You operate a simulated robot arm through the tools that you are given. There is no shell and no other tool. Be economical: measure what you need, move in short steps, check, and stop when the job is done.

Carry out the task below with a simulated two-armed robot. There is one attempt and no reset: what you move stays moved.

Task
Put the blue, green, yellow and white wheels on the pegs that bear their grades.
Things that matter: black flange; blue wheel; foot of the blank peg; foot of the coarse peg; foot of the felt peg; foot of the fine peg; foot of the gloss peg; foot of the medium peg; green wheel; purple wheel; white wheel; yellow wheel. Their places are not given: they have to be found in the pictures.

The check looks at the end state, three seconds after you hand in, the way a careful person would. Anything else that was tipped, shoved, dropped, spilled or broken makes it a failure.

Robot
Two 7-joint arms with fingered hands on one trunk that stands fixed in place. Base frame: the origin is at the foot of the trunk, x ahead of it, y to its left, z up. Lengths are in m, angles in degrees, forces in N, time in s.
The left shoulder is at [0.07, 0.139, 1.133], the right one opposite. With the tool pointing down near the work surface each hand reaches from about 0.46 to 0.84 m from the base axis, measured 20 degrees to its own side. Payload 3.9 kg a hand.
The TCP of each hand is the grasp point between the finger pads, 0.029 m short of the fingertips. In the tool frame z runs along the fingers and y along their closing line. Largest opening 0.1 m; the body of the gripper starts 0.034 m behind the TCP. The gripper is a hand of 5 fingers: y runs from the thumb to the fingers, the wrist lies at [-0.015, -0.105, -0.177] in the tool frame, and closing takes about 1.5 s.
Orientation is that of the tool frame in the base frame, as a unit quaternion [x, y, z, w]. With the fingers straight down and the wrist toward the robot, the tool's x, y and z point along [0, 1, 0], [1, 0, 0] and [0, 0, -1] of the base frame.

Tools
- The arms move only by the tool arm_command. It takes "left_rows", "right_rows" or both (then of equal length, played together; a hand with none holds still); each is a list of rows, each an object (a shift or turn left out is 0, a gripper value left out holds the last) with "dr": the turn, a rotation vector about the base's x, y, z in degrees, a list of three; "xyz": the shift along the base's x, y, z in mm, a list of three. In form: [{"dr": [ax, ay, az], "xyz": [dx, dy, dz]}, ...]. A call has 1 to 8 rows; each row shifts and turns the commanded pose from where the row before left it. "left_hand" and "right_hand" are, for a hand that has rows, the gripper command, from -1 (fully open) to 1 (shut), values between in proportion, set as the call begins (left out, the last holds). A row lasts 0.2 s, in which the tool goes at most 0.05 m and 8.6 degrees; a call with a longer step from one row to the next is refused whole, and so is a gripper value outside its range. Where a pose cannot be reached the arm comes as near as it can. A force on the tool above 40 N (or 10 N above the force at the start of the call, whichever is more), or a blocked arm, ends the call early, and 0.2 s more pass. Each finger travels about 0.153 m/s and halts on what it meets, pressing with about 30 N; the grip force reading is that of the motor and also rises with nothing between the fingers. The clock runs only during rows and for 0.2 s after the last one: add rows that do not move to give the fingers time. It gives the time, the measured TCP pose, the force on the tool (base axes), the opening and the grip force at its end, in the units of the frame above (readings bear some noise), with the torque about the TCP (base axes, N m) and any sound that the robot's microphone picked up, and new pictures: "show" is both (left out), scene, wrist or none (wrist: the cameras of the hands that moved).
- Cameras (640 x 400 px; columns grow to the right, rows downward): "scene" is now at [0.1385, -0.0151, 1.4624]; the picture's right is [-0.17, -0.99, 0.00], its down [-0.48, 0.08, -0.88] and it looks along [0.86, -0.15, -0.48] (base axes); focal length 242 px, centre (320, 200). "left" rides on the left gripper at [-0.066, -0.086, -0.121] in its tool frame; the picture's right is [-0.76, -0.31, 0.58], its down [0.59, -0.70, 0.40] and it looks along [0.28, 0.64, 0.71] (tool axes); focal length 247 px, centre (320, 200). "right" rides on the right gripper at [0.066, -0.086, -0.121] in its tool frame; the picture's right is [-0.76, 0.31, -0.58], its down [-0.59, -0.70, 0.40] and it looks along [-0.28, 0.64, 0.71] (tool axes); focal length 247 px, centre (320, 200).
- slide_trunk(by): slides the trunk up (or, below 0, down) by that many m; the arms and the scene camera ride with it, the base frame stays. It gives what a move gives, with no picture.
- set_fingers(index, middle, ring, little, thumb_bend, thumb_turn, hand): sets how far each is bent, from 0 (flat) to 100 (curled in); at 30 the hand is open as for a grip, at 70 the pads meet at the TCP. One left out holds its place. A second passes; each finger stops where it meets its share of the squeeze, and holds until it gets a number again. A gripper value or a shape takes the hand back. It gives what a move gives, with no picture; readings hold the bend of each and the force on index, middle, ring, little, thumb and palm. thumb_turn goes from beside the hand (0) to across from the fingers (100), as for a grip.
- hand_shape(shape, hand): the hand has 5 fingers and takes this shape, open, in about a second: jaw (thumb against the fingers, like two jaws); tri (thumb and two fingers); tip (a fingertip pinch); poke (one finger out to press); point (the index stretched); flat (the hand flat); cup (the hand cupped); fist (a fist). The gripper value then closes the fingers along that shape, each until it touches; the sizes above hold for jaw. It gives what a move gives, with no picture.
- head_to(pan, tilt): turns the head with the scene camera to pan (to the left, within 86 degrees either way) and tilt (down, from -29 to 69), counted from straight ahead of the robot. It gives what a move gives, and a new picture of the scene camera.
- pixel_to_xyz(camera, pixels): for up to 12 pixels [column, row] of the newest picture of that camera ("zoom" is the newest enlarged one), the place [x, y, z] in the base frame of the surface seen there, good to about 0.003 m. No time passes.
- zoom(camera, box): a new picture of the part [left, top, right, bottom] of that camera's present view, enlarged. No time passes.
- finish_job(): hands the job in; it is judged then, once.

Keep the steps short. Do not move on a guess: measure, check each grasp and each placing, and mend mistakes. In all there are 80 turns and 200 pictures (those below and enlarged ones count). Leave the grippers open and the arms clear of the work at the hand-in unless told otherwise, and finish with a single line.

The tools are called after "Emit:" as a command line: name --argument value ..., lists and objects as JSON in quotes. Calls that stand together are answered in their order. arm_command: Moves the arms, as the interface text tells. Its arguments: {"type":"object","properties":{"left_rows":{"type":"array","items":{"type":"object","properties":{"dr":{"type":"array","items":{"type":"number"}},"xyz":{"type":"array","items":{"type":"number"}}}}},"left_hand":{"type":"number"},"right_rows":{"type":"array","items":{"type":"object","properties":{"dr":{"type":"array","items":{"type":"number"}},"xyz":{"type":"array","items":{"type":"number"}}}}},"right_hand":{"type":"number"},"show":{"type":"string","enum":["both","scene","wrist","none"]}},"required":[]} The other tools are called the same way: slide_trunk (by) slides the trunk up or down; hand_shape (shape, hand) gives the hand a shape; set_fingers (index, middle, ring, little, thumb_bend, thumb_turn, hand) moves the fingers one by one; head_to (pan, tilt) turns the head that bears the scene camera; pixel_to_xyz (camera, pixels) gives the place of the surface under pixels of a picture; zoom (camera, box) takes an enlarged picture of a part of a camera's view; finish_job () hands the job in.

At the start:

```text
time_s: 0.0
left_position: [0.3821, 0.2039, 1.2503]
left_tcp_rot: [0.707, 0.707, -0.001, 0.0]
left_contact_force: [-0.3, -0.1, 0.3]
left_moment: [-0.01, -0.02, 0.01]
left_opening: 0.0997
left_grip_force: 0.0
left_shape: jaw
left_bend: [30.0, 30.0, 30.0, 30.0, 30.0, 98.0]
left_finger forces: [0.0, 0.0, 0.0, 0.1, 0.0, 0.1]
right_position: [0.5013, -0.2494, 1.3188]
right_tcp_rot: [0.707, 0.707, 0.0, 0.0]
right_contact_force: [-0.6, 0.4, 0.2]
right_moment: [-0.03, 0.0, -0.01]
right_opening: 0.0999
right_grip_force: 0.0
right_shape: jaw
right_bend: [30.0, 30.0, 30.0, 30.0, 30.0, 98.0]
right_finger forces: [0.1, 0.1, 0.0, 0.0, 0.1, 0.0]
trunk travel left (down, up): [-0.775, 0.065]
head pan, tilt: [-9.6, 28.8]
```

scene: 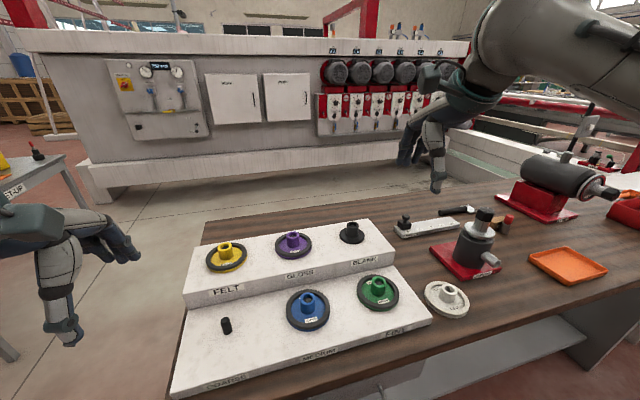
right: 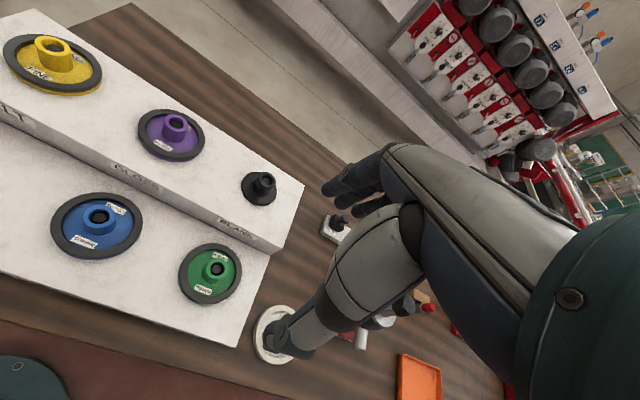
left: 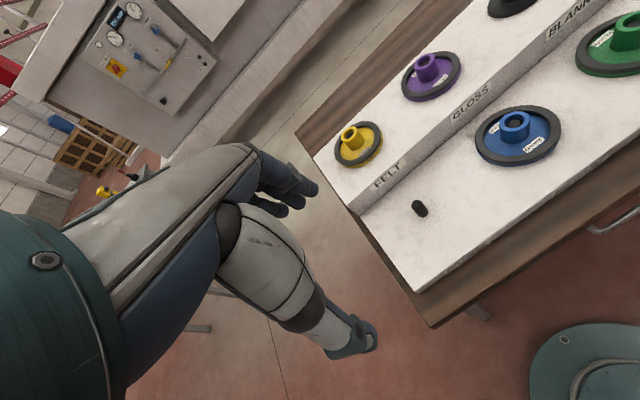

* * *

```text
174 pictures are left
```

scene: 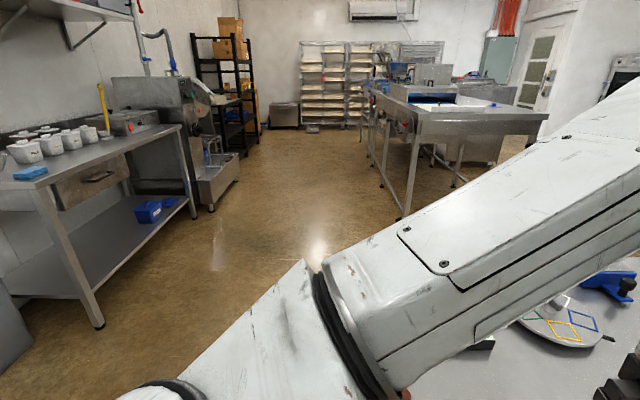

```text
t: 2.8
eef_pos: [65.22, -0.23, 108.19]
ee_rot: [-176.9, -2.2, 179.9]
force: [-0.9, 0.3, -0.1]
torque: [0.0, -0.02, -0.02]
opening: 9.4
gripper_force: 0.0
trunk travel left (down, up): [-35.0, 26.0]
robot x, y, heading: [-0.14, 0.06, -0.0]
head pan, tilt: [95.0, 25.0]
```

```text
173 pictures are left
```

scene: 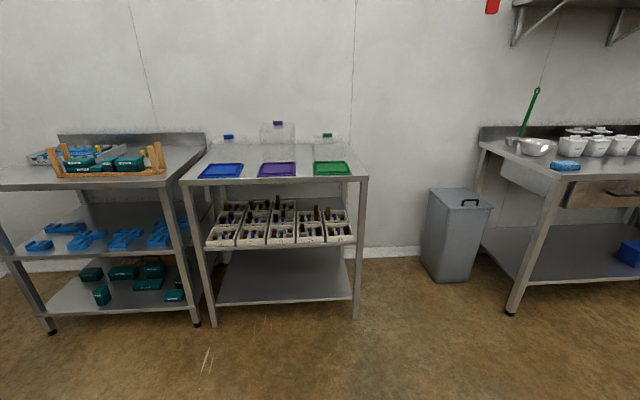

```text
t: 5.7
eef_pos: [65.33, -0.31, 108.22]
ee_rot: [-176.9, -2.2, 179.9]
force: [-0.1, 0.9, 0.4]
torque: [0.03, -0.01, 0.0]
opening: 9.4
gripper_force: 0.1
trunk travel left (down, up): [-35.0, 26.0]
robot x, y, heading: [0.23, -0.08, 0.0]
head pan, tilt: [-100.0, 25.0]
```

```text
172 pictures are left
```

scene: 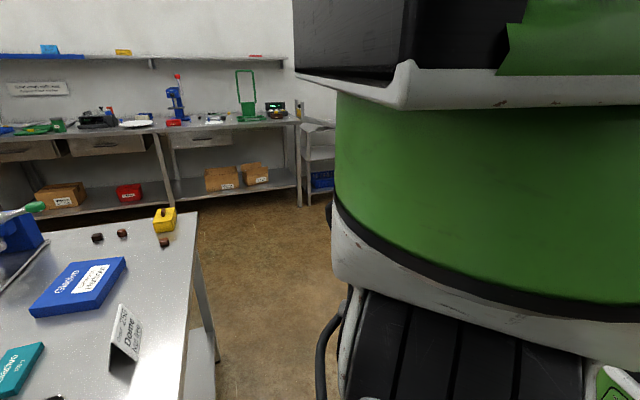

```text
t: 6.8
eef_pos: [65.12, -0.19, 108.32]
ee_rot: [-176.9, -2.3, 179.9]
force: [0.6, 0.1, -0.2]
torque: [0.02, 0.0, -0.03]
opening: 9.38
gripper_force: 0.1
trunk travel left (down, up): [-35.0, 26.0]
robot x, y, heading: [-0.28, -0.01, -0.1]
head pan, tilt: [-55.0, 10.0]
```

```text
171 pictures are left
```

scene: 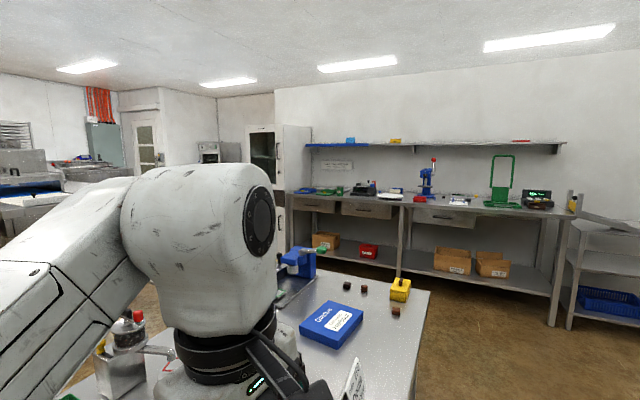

AIM
Retype exactly what runs from the line containing "You operate a" through the line containing "Things that matter: black", both lines included, and stop there.

WRITTEN RESPONSE
You operate a simulated robot arm through the tools that you are given. There is no shell and no other tool. Be economical: measure what you need, move in short steps, check, and stop when the job is done.

Carry out the task below with a simulated two-armed robot. There is one attempt and no reset: what you move stays moved.

Task
Put the blue, green, yellow and white wheels on the pegs that bear their grades.
Things that matter: black flange; blue wheel; foot of the blank peg; foot of the coarse peg; foot of the felt peg; foot of the fine peg; foot of the gloss peg; foot of the medium peg; green wheel; purple wheel; white wheel; yellow wheel. Their places are not given: they have to be found in the pictures.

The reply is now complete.